Become a Governor

Why should I be a governor?

If you care about the education children receive, you can make an important contribution to your local community by becoming a school governor.

CLICK: Hear Governors' stories - why they took the job!


Are you interested in becoming a Parent Governor at Clapton Girls’ Academy?

This is your chance to play an important part in the life of your daughter’s education and make a contribution for the benefit of all the students.

Nominations are invited to fill the vacancy for Parent Governor on the Clapton Girls’ Academy governing body. Parent Governors are elected for a term of four years and general expectations and responsibilities are outlined in the nomination paper - scroll down to download.

It is important that parents who agree to be nominated for election as a Parent Governor are aware of the significant amount of time that they will need to commit as a governor and are confident that they can meet this commitment.

The Clapton Girls’ Academy governing body are interested in receiving nominations from parents/carers who have skills, expertise and experience to bring to the position of parent governor. We are seeking those with skills or experience in the fields of: education, legal services, human resources, public and private sector management, accountancy, IT services and also those with knowledge of the local community.

We believe that it is in the academy’s best interests to ensure that the talents and skills available throughout the community can be considered when positions are available on the governing body. To this end we are committed to achieving a governing body which broadly reflects the composition of the Hackney and Clapton community.

We encourage and support applications from parents/carers from as wide a range as possible of ethnic, cultural and social backgrounds. 

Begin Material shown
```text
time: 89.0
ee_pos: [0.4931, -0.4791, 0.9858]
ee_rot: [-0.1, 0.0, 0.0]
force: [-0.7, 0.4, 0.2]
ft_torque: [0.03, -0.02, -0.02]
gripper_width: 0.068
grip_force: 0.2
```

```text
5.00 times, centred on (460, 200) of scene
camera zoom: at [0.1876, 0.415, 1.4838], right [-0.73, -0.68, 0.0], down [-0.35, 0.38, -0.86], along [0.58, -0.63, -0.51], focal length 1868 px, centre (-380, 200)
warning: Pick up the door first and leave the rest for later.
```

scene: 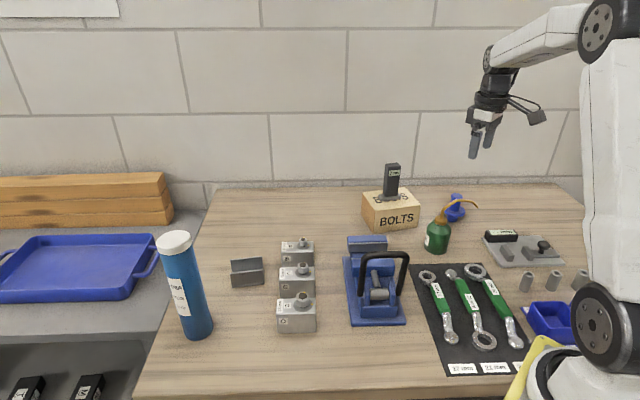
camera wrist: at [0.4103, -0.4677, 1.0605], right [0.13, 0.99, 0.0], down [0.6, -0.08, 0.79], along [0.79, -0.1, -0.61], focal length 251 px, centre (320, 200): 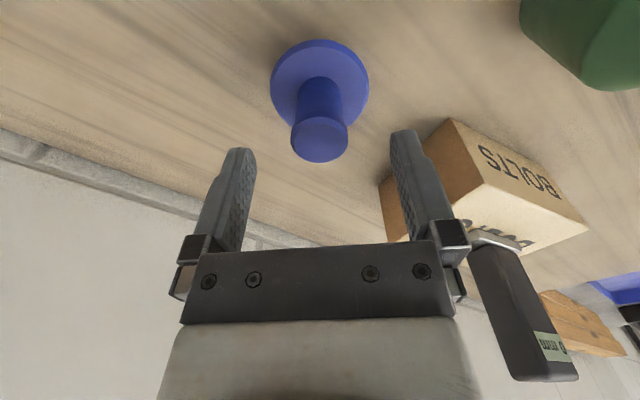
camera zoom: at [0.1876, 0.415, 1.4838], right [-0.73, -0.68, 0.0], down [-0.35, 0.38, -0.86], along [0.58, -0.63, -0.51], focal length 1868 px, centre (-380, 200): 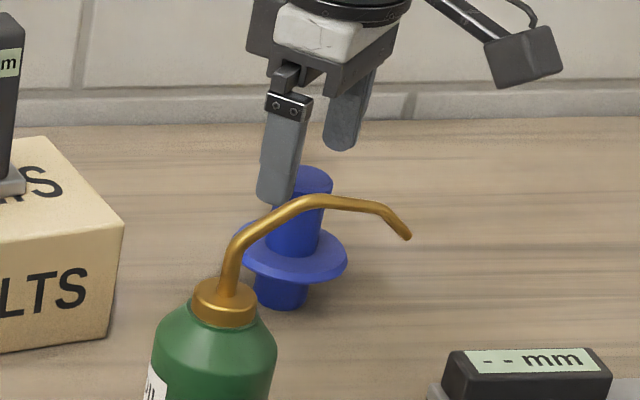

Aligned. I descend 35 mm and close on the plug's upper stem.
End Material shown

Who can be a School Governor?

ANYONE can be a governor - it just requires a commitment to children and some free time. Anyone who is eighteen or over, a legal resident of the UK and not disqualified under the School Governance Constitution (England) Regulations 2003 is eligible for the role. You do not need to be a parent or have any particular qualifications to become a governor. Enthusiasm and a desire to make a difference are the most important qualities a volunteer can have.

What does the governing body do?

Governing bodies are responsible for the strategic management of a school and will make decisions about a wide range of issues.

The core responsibilities involved are:

  • Ensuring accountability
  • Acting as a 'critical friend' to the Head Teacher
  • Monitoring and evaluating the school's progress
  • Budgetary allocation and control
  • Planning for the long term future of the school
  • Setting the school's aims and values
  • Appointing senior members of staff including the Head Teacher

The governing body is usually split in to a small number of committees, each responsible for one area such as finance or health and safety. These committees will meet separately from the main governing body to discuss relevant issues in more detail. Discussion is then fed back at a full governing body meeting.

What qualifications do you need to become a governor?

You don't have to be an expert in education to become a school governor. Every governing body will have some educational experts on it. You don't have to be an expert in education to have a valuable viewpoint about what's happening in your school. Your very different viewpoint can really help the school see differently and do things better. Simply by asking your school some key questions and listening to the responses, you can help your school improve its performance.

Anyone who is committed and interested in being a governor is qualified for the role. Business, management and academic qualifications are useful and educational experience is helpful. But the key qualifications for anyone considering the role of governor are interest and commitment.

Why should I become a governor?

Governors perform the most important voluntary role in education and a full and diverse governing body can be a source of enormous strength to a school. Volunteering as a governor is a great way to contribute to your local community, meet new people and improve the lives of local children. You will develop transferable skills and learn more about the education system whilst putting existing skills and experience to good use.


All new governors are recommended to attend sessions from the Hackney Learning Trust training programme and any academy training.

Click: Governor training modules offered by the National Governance Association

Finding time to be a governor

If you have a lot of time to spare, you can give a lot of time to the role of governor. But if you have very little free time, you can still be a governor. You just use your time differently. You can get training which will help you make a big difference as a governor - whether you have a little or a lot of time. Governors spend approximately 6-8 hours per month on the role. Allowing for participation in a sub-committee of the governing body, this will include 2-4 meetings per term and some preparatory reading. Governing body meetings are held in term time only.

Different kinds of governors

There are several different groups responsible for appointing governors, although once appointed all governors essentially perform the same role.

  • Community Governors are intended to represent the community served by the school and are appointed by the governing body itself. Authority Governors are appointed by the Local Authority of the school. Depending on the area, appointment of Authority Governors may be made on a political basis.
  • Parent Governors usually have children at the school and have been elected to join the governing body by the parent body. If it is not possible to fill a parent vacancy this way the governing body may appoint parents of children at other schools.
  • Staff Governors are elected on to the governing body by staff at the school.
  • Associate members are appointed in an advisory capacity by the governing body, but have no formal voting power.

Of course, a school can have many more specialist governor roles, such as Special Educational Needs (SEN) Governor or Child Protection Governor.